Triacylglycerols, with their hydrocarbon-like fatty acids, have the highest energy content of the major nutrients. a. If \(15 \%\) of the body mass of a \(70.0 \mathrm{~kg}\) adult consists of triacylglycerols, what is the total available fuel reserve, in both kilojoules and kilocalories, in the form of triacylglycerols? Recall that \(1.00 \mathrm{kcal}=4.18 \mathrm{~kJ}\). b. If the basal energy requirement is approximately \(8,400 \mathrm{~kJ} /\) day \((2,000 \mathrm{kcal} /\) day \()\), how long could this person survive if the oxidation of fatty acids stored as triacylglycerols were the only source of energy? c. What would be the weight loss in pounds per day under such starvation conditions \((1 \mathrm{lb}=0.454 \mathrm{~kg})\) ?

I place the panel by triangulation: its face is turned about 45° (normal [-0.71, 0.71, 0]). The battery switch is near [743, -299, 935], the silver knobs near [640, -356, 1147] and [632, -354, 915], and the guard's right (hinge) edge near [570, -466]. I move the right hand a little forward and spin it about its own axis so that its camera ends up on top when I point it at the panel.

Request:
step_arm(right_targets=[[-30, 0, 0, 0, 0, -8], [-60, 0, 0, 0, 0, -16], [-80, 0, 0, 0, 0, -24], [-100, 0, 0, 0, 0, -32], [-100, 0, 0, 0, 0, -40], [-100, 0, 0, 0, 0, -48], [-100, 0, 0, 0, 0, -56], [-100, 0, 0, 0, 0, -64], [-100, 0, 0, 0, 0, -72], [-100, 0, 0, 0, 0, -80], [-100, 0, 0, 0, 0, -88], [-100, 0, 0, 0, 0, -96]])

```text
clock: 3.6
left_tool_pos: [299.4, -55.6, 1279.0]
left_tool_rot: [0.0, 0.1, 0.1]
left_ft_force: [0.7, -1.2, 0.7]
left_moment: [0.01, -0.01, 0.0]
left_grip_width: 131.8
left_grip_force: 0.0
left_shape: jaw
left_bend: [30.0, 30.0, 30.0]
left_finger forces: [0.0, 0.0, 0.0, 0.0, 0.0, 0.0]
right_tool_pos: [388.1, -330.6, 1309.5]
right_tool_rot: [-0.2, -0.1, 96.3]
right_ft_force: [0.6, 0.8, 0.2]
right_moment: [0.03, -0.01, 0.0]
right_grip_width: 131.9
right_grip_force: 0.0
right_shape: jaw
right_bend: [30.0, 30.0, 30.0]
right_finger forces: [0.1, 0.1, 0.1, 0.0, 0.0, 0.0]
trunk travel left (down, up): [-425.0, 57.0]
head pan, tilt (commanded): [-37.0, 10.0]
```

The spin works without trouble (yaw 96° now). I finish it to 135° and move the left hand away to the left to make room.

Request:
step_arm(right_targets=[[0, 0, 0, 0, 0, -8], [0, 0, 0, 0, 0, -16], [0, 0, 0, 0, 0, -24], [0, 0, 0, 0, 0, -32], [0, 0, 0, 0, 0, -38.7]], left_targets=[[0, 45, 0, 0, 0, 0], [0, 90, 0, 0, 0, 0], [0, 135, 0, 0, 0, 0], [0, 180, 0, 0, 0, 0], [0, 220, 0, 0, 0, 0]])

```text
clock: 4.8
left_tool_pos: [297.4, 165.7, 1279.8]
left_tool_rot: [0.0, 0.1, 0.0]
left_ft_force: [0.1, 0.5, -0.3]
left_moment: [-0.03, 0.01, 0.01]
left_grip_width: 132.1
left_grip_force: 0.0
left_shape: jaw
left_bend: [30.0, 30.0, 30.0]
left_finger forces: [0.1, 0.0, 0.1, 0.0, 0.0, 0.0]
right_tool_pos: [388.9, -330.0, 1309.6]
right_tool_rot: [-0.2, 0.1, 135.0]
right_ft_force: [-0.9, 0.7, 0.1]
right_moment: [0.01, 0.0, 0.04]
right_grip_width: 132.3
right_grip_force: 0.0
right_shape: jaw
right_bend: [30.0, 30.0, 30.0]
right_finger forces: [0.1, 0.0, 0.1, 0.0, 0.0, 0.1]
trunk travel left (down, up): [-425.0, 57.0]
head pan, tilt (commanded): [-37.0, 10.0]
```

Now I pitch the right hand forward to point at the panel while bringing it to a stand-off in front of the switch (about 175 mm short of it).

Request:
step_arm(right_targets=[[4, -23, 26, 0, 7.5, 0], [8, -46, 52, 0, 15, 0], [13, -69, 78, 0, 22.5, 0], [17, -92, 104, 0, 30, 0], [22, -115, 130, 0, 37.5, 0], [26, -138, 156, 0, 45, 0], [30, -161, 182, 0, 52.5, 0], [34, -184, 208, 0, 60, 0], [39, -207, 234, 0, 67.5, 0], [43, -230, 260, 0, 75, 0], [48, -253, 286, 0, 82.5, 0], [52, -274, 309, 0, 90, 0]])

How many cycles of \(\beta\) oxidation are required for the complete oxidation of activated oleic acid, \(18: 1\left(\Delta^{9}\right)\) ?

What is the structure of the partially oxidized fatty acyl group that is formed when oleic acid, \(18: 1\left(\Delta^{9}\right)\), has undergone three cycles of \(\beta\) oxidation? What are the next two steps in the continued oxidation of this intermediate?

What are the direct products of \(\beta\) oxidation of a fully saturated, straight-chain fatty acid of 11 carbons?

An investigator adds palmitate uniformly labeled with tritium \(\left({ }^{3} \mathrm{H}\right)\) to a specific activity of \(2.48 \times 10^{8}\) counts per minute \((\mathrm{cpm})\) per micromole of palmitate to a mitochondrial preparation that oxidizes it to acetyl-CoA. She then isolates the acetyl-CoA and hydrolyzes it to acetate. The specific activity of the isolated acetate is \(1.00 \times 10^{7} \mathrm{cpm} / \mu \mathrm{mol}\). Is this result consistent with the \(\beta\) oxidation pathway? Explain. What is the final fate of the removed tritium? (Note: Specific activity is a measure of the degree of labeling with a radioactive tracer expressed as radioactivity per unit mass. In a uniformly labeled compound, all atoms of a given type are labeled.)